T. wurde 1770 auf der Reise von Island nach Kopenhagen geb.; sein Vater war ein armer isländischer Steinmetz, seine Mutter aber stammte den Ueberlieferungen der Familie nach aus dem Geschlechte des nordischen Königs Harald Hildebrand. T. bedarf keiner königlichen Ahnen: ihm reichte Urania die schönere Krone. Seinen ersten Unterricht erhielt er in der Zeichenschule zu Kopenhagen, dann auf der dasigen Akademie der bildenden Künste. Lieblich entblühte hier der fleißige Jüngling und der König unterstützte ihn mit kunstliebender Munificenz, auf daß die Blüthe zur goldenen Frucht reisen könne an Hesperiens Strahlen.

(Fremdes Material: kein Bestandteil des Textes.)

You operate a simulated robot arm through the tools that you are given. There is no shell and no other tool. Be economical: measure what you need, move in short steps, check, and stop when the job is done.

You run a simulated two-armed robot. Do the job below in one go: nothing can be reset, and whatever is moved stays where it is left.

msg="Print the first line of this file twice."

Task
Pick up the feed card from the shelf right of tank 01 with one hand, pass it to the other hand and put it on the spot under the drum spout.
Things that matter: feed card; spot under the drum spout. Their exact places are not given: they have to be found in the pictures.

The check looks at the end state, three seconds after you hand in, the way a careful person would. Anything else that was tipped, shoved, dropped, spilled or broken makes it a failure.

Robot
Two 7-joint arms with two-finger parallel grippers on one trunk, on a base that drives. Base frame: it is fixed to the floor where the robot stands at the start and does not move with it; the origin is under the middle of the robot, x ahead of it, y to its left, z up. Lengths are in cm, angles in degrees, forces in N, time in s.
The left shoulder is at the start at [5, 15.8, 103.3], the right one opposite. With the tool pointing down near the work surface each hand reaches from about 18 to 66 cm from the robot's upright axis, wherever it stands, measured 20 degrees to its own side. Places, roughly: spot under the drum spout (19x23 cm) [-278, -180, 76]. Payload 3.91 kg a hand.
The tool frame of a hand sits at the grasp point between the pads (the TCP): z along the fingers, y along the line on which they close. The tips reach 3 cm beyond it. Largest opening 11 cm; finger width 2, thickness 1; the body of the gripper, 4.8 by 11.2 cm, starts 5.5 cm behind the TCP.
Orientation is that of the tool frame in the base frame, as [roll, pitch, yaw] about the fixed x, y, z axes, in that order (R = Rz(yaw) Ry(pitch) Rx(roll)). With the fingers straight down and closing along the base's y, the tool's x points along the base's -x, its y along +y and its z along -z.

1797 kam er nach Rom, und hier unter der Adlerägide der klassischen Kunst, strebte sein Geist mit Adlerfittigen zum Pindus empor. Sein erstes plastisches Meisterwerk war sein Modell zum Jason mit dem goldenen Vließe: sich selbst hatte er durch diese duftende Erstlingsfrucht das goldne Vließ der Ehren erobert; und von nun an folgte sich in ununterbrochener Reihe seine plastische Goldsaat, die immer üppiger aufschoß, und sein römisches Atelier in das Felsenthal des Orpheus umschuf. Bewegten sich doch unter den sanfttönenden Schwingungen seiner Aetherseele die todten Steine umher, und rundeten sich zu Leben und Liebe, oder sprühten Haß und heiße Leidenschaften aus ihren steinernen Augen. Der ganze Olymp stieg zu ihm herab, daß er schauen und bilden konnte: so entstand sein Mars, Venus, Apollo, Amor, Psyche, Hebe, Ganymed und Merkur; und sterblich geboren, doch unsterblich durch Aphrodite's Liebe wurde noch einmal unsterblich durch seinen Meisel der Grazienliebling Adonis. Schon 1810 erschienen 30 Blätter Umrisse, von [den Brüdern Franz und Johannes] Riepenhausen und [Ferdinand] Mori nach seinen Werken gestochen Ebenso groß erscheint er in seinen Reliefs: namentlich in seiner »Tag und Nacht,« - zusammen in dieser Vereinigung ein wahrhafter Festtag der Kunst! - und in dem großen Triumphzuge Alexander's, welchen er zweimal in Marmor ausführte und der in den Stichen von [Ferdinand] Ruscheweyh und [Samuel] Amsler einen Triumphzug durch alle Kunstcabinete Europa's hielt.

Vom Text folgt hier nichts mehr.